Sowans is a Scottish dish made with the starch of inner husk of oats. It is typically prepared by soaking the husks, straining them, and separating the solids from the strained liquid, which are cooked in water with salt to make a creamy gruel called Sowans. Sowans has been an inexpensive source of nutrition for common people in Scotland. Similar dishes made with oats were prepared in Britain in the past where they have become obsolete.

 

 

Ingredients and Preparation

The dish is made with oat husks, water and salt.

 

It is typically prepared by soaking the oat husks in lukewarm water for about a week, in which time they ferment and acquire a sour taste. The liquid is then separated by straining, and the sids are crushed by hand to extract as much of the solids as possible. This liquid is then allowed to stand so that the solids collect at the bottom.
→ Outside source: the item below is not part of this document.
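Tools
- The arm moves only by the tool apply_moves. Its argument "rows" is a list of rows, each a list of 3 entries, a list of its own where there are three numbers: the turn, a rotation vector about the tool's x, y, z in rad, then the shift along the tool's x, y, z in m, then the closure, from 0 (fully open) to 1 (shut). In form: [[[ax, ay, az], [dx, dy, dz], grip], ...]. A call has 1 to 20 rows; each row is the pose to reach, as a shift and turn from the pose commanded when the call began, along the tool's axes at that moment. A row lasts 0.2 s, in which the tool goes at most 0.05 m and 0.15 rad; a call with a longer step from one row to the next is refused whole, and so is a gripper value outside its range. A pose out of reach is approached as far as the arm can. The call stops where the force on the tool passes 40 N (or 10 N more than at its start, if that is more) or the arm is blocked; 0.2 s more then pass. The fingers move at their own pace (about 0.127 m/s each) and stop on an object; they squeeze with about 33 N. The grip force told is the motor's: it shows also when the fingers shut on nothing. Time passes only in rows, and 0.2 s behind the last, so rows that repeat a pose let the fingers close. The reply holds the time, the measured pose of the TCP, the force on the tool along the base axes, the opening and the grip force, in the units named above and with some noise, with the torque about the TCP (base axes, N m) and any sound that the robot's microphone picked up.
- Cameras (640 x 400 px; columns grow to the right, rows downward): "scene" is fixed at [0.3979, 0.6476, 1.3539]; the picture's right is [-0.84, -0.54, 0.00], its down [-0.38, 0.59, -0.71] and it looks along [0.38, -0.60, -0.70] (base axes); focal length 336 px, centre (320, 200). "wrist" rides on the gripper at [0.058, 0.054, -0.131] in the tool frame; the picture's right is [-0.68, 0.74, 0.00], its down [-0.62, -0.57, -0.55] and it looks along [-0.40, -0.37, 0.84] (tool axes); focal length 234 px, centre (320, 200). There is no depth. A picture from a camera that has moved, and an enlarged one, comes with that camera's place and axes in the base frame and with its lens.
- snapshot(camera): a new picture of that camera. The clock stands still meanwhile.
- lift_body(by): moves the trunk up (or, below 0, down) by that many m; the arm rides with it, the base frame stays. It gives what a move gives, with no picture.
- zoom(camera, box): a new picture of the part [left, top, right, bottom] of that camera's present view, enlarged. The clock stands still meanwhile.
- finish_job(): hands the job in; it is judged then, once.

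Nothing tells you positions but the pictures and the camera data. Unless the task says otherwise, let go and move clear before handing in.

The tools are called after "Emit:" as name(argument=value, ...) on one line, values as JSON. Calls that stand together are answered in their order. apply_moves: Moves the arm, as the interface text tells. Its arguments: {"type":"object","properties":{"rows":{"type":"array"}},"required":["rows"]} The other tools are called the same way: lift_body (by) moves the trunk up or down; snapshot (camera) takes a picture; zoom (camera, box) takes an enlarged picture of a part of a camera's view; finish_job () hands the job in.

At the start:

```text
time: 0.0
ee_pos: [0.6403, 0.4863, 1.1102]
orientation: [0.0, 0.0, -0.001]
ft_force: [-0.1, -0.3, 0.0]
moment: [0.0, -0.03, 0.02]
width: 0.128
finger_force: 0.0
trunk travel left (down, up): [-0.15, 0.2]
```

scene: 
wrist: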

When the dish is to be prepared, the liquid is discarded and these solids are cooked with fresh water and salt to obtain a thick, creamy consistency.

 

In old times, some people conserved the sediments for preparing Sowans by changing its water regularly. Others also dried them and cut them into cubes for future use.

 

 

Serving

Sowans is served hot, like a porridge. It is sometimes served with butter. Thinned Sowans was sometimes served as a drink in the past, often one containing whiskey.

 

 

Related Dish

Sucan, Llymru and Wash Brew are names for similar dishes which have been prepared in various parts of Britain in the past. They were prepared by soaking oat husks in water and allowing them to sour, after which the liquid was strained and boiled to a creamy consistency. The resulting dish was allowed to cool and set, and then it was served with cold milk in bowls, and was traditionally supposed to be swallowed without chewing. Sugar and added flavor could be mixed into the dish before setting.

 

 

Trivia

  • Christmas Eve, which is observed on the 24th of December in Scotland, as in many other countries across the globe, is also called 'Sowans Nicht'. It is considered to have got its name from the 'Sowans' dish which was eaten on this day.
  • Marian McNeil, in his account of the Boer War, describes how a Scottish soldier kept his garrison alive by making Sowans with the contents from his horse's food box.